The day Senhor Dias came to inspect the work, he asked us how we liked the doors. I looked at him and said that I loved them, I loved his work but I loved them because they were from Africa and for me they represented the opportunity to trade with the nation of my ancestors honestly and they represented that nation trying to honour the challenges of our modern times. He looked at us and he said to us that “Yes Europe was built on the wealth of Africa and now that it is wealthy it doesn’t trust anything that comes out of Africa and without this trade Africa will stay below”. My Portuguese isn’t that great yet so I had to ask Memphis again and again, is that really what he said. So cool, to have the opportunity to work with a local man who does beautiful work and gets the international impact of what he is doing.
Every morning I open these windows and everyday I walk through these doors and I feel it, all of it. The pride, the sadness, the joy, the struggle, the fear, the hope, the beauty and the risk that we may not have made the right decision. But mostly I am proud, I am proud, that the strongest, the best and the most beautiful is from Africa and I am proud that we took the opportunity to scrimp and save our budget on everything else and to spend the majority of what we have with trading with Africa and supporting a local craftsman and encouraging sustainable forestry all at the same time. I don’t really feel the need to travel much in my life anymore but I would like to go one day and see the soil that has grown these windows and doors and to see Africa once again and I hope that those beautiful African sisters that I walked with, those women who really made me embrace my heritage as an African woman and challenged me to step up to my responsibility to buy African will walk through my door and talk teach me again.

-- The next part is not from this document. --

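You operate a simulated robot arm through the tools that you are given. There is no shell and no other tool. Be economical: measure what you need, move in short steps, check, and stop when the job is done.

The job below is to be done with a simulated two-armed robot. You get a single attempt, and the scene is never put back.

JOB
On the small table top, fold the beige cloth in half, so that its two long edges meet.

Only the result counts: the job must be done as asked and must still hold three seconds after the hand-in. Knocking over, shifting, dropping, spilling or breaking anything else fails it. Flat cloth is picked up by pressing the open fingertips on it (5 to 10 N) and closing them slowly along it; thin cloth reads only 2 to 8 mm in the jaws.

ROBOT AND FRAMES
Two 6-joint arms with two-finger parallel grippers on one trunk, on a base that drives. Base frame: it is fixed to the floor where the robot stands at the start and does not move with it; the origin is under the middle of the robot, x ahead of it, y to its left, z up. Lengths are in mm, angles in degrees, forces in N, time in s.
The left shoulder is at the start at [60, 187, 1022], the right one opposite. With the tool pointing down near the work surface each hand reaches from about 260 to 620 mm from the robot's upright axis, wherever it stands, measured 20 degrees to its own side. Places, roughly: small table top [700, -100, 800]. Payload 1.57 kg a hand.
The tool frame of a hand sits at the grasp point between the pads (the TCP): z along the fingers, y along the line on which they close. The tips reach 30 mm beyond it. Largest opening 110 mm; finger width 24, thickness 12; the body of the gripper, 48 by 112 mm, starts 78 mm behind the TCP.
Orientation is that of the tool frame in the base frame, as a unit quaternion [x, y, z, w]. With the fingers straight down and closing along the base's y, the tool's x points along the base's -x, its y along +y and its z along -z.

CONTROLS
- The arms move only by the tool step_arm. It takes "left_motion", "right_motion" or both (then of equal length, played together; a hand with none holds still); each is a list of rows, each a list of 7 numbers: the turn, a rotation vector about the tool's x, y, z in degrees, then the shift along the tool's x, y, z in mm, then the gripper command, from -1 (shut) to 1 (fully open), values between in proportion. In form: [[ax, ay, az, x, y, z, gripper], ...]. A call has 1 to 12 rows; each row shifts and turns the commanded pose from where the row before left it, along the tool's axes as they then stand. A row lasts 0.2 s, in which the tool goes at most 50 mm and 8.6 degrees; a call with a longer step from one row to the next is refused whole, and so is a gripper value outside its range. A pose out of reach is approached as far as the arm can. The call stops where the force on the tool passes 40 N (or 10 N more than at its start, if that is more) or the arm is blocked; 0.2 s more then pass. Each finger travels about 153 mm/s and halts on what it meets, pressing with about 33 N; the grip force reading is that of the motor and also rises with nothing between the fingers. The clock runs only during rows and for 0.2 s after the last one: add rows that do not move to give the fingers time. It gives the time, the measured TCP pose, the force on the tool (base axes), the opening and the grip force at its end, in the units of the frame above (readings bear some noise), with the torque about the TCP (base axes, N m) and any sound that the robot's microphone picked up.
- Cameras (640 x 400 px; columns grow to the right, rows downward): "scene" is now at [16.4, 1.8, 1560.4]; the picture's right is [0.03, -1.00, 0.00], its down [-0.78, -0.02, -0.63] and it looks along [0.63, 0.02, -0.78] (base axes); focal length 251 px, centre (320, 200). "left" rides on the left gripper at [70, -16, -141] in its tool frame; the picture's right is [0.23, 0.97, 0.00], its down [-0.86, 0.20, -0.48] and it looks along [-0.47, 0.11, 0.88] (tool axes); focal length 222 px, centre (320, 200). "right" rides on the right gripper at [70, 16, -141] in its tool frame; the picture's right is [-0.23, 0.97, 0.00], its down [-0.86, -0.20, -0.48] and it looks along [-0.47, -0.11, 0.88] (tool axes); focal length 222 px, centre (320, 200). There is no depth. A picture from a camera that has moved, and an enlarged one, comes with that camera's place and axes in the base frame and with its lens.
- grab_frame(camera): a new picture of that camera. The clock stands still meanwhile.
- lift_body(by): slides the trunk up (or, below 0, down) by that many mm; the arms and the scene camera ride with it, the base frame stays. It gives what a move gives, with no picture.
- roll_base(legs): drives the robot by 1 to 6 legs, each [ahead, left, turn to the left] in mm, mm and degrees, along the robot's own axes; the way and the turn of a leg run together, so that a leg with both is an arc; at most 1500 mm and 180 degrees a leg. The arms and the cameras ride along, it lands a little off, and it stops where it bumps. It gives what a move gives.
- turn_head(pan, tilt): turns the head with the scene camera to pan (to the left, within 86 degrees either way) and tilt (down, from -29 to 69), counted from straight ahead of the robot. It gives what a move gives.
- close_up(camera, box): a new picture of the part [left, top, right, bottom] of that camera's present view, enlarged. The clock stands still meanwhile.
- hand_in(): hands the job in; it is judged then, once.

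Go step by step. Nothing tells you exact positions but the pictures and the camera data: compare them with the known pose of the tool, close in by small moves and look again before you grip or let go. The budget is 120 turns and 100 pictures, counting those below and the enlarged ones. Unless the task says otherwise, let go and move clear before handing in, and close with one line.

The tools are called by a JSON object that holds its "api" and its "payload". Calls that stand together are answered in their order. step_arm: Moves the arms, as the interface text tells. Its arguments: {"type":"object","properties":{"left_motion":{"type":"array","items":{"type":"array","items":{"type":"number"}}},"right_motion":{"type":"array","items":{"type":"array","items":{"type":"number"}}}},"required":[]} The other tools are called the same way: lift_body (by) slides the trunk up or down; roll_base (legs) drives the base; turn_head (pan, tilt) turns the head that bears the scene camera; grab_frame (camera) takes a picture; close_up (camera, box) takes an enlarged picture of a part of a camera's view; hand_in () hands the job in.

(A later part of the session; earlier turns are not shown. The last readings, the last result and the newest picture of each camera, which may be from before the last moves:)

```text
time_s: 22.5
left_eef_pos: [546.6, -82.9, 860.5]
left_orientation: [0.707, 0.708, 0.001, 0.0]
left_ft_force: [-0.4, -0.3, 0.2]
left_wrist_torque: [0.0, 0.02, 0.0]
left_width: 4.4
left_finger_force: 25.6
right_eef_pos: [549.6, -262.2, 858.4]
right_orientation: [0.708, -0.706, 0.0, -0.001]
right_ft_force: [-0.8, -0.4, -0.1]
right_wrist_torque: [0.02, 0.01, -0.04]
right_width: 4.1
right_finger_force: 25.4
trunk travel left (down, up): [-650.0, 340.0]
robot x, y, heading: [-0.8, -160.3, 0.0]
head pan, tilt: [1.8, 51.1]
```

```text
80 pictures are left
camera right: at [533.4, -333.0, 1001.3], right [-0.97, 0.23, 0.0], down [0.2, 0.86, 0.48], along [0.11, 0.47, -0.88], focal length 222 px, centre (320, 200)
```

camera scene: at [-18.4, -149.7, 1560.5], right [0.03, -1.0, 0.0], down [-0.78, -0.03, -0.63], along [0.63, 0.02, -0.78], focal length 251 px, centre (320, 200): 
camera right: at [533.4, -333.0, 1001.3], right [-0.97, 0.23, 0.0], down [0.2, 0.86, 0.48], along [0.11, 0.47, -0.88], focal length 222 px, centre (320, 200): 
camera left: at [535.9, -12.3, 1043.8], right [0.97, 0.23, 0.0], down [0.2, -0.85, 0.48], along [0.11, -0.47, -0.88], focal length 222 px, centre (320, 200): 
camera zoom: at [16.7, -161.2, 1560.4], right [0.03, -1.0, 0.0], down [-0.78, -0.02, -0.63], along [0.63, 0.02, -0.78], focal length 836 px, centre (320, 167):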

Highlight No 6: A New YearIt is New Year’s day and last night I spent the night with my Mum, my Sister, my kids, my animals and my Memphis in our own home. We ate, danced, talked, laughed, cuddled, kissed and welcomed in the New Year together. The house is in chaos, nothing quite works yet and it still looks like a building site. It is not the building that we think will be our permanent shelter but it is home and it is called Moses and it is on the land we have been guided to. For over a week now the rain has poured from the sky, but this morning it is dry and when I open the door and go out I can hear the river, it is full and gushing white water. I can hear the ocean in the river today and I feel we are on our way. Like everyone else, we don’t know what tomorrow might bring. Like everyone else, we’re trying to work out our lives, bit by bit, piece by piece. I don’t know if all will go well for us, the economy might completely collapse and the money that we worked so hard for through our 20s and early 30s may vanish overnight, I may die before I ever see the dreams I have for this place fulfilled, but, as Morpheus says, “We are still here”. I am here. And I am so grateful for this opportunity. So very grateful.
I wish you all a Happy, Prosperous and Full to Overflowing 2009.